During a break from rehearsals for “Cinderella,” Celeste Gaiera stood still as 37 reflective markers were taped to her torso, legs and head.
Then, looking more like a sci-fi character than a ballet dancer, she practiced plies – a familiar ballet step – as six motion capture cameras recorded her every move.
The experience – part of a University of North Texas Health Science Center Texas College of Osteopathic Medicine research project – was a little unnerving for the Texas Ballet Theater dancer, but the promise of possibly preventing injuries made it more than worthwhile.
Predicting performance injuries
“It will be so exciting to see if there are things I can do to avoid being hurt,” she says. “I know I put my body through so much wear and tear.”
Injuries are a job hazard for ballet dancers, but an interdisciplinary team of UNTHSC/TCOM physicians, physical therapists and researchers are trying to change that using motion capture technology.
The innovative collaboration between the graduate university and the theater company makes it possible to identify movements that over time can lead to tendonitis, fractures and other injuries, says Sajid Surve, DO, associate professor of family medicine and co-director of the UNT Texas Center for Performing Arts Health.
Instead of rehabilitating an injury, the goal is to prevent one.
“If we can predict which ballet dancers are going to get hurt, we can perform interventions that will make them more stable,” Dr. Surve says.
In the world of ballet, stability is everything. But over the years, all those leaps and lunges can give way to fatigue and injuries. Studies have shown 76 percent of dancers suffer injuries, most often caused by overuse.
“What makes a professional dancer look so good is their incredible stability,” Dr. Surve says. “When they move their arms and legs in space, the rest of their body is still, and they have complete control. They’re like statues.”
To capture the dancers’ movements as they practice, UNTHSC/TCOM researchers are taking a mobile version of the university’s Human Movement Performance Lab to the Texas Ballet Theater. Three times during the season, they’ll record dancers performing the same movements and observe the changes that occur, says Rita Patterson, PhD, professor and director of research in the department of manipulative medicine.
“If we see them doing something that is not proper form, we’ll tell them,” Dr. Patterson says. “We could also, based on their posture, tell them that they’re about to injure themselves.”
Documenting the impact of dance on the body
During a recent rehearsal break, five male and five female dancers took turns having reflectors attached to specific bony landmarks, says project lead Nathan Hershberger, DO, a former professional dancer and a resident in family medicine/osteopathic neuromusculoskeletal medicine at Medical City Fort Worth.

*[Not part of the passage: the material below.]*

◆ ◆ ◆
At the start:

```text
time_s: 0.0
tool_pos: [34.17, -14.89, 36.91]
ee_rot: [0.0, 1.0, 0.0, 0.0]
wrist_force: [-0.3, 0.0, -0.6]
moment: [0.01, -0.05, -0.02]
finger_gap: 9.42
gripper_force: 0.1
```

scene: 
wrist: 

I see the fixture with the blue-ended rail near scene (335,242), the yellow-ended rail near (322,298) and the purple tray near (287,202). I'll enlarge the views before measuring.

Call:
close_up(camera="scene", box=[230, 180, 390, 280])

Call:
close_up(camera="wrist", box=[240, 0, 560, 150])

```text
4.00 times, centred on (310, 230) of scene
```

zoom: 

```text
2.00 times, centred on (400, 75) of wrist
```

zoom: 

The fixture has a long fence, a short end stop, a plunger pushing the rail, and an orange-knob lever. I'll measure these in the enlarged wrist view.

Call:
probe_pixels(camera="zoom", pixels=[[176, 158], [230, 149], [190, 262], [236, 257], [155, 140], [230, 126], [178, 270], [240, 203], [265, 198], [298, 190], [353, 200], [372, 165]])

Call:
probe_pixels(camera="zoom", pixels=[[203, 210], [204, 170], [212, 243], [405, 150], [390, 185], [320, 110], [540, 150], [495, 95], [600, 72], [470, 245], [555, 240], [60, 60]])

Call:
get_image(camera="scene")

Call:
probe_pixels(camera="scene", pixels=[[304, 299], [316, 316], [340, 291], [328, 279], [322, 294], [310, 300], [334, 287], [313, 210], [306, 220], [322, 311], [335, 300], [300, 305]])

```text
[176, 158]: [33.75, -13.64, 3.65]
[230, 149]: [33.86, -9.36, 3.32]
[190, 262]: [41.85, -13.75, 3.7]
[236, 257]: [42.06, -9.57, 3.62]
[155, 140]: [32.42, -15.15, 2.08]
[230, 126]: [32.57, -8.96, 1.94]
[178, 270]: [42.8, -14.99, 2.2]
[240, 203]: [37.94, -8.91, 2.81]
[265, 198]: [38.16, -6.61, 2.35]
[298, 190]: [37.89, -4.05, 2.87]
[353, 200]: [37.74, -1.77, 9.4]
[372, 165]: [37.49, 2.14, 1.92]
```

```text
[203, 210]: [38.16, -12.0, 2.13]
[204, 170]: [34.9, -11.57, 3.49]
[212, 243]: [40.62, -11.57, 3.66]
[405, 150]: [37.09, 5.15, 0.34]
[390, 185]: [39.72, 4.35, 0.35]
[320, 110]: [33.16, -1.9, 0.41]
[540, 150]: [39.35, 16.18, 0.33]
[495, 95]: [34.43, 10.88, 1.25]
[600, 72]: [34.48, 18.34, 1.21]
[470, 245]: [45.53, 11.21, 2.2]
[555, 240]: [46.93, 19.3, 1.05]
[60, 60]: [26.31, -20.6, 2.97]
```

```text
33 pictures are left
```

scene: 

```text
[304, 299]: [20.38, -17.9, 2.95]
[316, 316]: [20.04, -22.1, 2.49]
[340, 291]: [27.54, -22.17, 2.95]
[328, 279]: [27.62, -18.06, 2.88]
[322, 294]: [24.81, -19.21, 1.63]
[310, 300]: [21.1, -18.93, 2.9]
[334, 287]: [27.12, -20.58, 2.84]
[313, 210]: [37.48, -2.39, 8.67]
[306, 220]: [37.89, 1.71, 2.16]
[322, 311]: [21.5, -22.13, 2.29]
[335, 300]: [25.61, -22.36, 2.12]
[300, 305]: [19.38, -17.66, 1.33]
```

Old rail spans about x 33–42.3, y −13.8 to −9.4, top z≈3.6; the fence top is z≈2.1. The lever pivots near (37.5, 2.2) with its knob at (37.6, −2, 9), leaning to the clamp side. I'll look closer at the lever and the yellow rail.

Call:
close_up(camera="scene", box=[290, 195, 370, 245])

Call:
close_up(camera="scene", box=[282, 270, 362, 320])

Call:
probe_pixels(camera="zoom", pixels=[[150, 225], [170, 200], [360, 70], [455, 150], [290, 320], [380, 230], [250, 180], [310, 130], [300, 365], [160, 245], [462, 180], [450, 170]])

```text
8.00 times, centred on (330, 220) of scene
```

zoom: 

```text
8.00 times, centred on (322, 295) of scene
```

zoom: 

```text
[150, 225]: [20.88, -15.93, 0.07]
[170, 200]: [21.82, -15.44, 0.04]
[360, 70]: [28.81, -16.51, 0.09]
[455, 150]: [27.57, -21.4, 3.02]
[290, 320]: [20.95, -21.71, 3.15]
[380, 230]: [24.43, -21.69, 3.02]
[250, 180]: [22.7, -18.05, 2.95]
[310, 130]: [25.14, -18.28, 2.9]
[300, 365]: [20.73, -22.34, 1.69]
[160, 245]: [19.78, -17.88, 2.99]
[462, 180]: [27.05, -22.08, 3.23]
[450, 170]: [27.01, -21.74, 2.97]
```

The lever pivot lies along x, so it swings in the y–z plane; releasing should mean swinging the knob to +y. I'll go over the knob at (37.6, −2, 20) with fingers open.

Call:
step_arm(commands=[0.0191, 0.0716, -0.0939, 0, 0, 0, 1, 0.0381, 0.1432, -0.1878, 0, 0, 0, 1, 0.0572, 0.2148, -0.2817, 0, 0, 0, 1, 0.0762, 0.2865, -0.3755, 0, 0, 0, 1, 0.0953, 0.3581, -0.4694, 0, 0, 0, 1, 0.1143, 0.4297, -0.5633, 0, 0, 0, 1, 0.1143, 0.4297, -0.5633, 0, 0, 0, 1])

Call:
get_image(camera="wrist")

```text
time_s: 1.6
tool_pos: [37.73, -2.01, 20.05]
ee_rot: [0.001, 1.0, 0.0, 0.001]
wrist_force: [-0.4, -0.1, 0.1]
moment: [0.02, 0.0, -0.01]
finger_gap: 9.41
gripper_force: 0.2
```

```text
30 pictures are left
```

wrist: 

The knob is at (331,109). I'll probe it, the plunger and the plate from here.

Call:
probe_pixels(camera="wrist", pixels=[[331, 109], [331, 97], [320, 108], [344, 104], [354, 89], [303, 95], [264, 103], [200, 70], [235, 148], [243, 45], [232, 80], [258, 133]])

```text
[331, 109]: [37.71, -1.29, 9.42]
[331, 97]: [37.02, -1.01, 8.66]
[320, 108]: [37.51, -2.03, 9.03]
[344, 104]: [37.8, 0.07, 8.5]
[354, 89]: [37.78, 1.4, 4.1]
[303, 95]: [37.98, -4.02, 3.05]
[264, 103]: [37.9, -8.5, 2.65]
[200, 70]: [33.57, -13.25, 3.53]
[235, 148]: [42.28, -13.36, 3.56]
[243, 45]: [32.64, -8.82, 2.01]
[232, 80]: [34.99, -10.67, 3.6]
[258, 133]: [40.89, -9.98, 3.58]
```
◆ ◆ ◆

“The dancers were then recorded with 3D motion capture technology, exactly the same as what was used in the movie ‘Avatar,’” Dr. Hershberger says. “The long-term goal is to use this technology to recognize movement that would be considered pathological, and find ways to intervene to help prevent injury. That could, in theory, help to lengthen a dancer’s already short career.”
As the dancer moves, an enormous volume of data is transferred to the computer, where the dancers appear as stick figures on the screen. Each camera records 120 frames per second, or 7,200 frames per minute, Dr. Patterson says.
All those frames should add up to one of the most accurate pictures of what happens to the body when it is subjected to months of pounding and pressure.
“Dancers are particularly vulnerable to injuries because they tend to perform through the pain, both because they are so passionate about their art and because the show must go on,” Dr. Patterson says. “To achieve the appearance of perfection, they compensate for their injuries.”
Since the dancers are recorded over nine months, the research team should get a rare view of how the body compensates for damage over time.
“In August they’re fresh and perfect,” Dr. Patterson says. “But by December they may be exhausted and more vulnerable to injury.”